> TASK INSTRUCTIONS:
Find every line with the word "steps". Copy those lines.

[Begin SOURCE EXCERPT]

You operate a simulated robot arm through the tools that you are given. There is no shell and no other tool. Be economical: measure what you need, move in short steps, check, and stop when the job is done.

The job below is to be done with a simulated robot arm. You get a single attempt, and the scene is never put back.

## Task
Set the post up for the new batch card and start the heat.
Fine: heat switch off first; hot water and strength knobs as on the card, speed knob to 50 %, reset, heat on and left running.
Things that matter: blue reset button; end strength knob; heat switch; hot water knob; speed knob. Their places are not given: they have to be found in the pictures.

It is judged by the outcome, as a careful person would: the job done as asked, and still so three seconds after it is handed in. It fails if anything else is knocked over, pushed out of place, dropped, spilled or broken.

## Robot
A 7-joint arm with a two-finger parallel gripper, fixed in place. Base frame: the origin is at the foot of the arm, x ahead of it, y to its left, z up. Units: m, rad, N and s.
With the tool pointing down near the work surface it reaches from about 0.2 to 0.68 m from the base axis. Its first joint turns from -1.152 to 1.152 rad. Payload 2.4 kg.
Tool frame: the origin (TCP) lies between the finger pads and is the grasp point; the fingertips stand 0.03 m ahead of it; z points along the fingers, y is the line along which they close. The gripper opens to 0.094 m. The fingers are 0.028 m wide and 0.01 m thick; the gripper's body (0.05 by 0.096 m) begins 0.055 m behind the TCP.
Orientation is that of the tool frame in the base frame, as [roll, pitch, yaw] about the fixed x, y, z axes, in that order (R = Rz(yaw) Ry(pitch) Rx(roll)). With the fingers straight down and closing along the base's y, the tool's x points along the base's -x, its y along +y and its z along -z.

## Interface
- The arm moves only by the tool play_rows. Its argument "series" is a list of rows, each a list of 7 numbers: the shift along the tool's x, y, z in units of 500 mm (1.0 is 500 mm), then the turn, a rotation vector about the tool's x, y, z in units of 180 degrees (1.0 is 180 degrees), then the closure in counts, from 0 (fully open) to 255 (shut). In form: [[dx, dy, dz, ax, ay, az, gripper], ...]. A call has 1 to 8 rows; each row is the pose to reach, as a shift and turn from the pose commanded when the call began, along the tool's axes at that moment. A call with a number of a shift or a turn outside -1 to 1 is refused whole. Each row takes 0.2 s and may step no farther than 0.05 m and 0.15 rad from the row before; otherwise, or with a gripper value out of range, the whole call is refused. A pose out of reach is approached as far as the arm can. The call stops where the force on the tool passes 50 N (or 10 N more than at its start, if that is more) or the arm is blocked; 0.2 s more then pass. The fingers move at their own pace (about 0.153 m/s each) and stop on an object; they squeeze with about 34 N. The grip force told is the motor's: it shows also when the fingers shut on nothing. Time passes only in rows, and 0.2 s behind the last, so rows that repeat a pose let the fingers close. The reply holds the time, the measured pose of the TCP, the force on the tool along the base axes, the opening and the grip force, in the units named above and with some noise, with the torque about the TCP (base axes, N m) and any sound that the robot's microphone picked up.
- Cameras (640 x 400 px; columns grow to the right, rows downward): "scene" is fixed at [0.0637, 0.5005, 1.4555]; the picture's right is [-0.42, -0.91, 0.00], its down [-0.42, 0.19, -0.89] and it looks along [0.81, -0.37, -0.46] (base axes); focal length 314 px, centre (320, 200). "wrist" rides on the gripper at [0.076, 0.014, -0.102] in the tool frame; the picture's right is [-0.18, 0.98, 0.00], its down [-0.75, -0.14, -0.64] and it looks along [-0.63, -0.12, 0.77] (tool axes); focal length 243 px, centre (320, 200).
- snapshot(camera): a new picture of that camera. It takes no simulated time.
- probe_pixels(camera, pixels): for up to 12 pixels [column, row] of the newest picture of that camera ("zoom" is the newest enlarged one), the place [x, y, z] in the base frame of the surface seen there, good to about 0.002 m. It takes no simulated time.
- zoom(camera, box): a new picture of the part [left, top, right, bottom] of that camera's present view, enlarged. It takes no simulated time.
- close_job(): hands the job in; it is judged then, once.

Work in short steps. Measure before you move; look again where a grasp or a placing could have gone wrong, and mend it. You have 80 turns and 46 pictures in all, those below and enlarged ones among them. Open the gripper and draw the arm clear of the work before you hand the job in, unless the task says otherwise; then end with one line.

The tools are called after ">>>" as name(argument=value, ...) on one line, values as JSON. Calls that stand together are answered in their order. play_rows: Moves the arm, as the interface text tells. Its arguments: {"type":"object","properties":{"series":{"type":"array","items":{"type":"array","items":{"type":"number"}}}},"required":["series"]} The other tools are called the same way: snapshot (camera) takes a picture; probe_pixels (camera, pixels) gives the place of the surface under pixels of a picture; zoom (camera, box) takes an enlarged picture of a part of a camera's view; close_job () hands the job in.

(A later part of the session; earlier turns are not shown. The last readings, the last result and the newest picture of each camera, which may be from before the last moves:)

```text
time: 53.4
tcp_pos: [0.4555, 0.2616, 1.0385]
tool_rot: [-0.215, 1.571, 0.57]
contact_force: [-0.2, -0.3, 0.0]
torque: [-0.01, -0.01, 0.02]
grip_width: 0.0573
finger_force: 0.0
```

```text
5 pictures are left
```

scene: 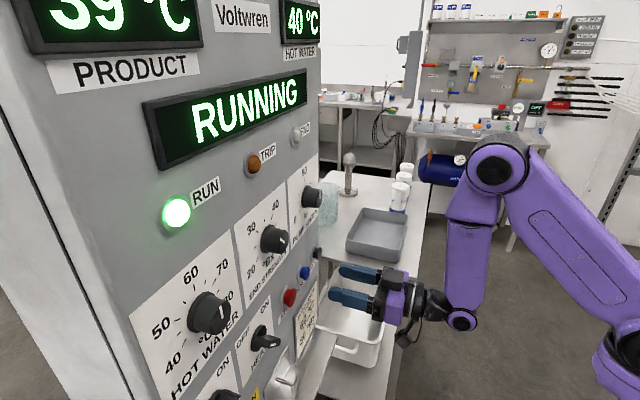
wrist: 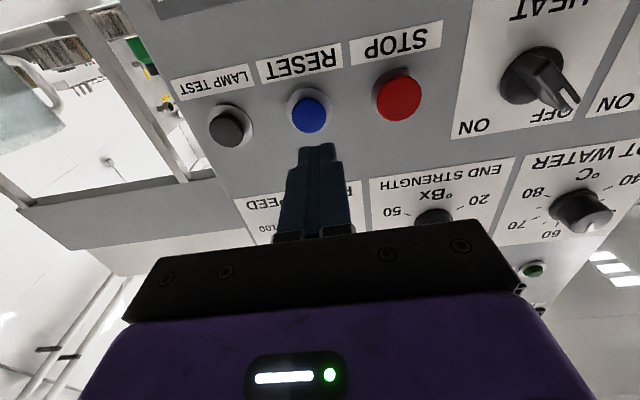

[End SOURCE EXCERPT]

> TASK ANSWER:
You operate a simulated robot arm through the tools that you are given. There is no shell and no other tool. Be economical: measure what you need, move in short steps, check, and stop when the job is done.
Work in short steps. Measure before you move; look again where a grasp or a placing could have gone wrong, and mend it. You have 80 turns and 46 pictures in all, those below and enlarged ones among them. Open the gripper and draw the arm clear of the work before you hand the job in, unless the task says otherwise; then end with one line.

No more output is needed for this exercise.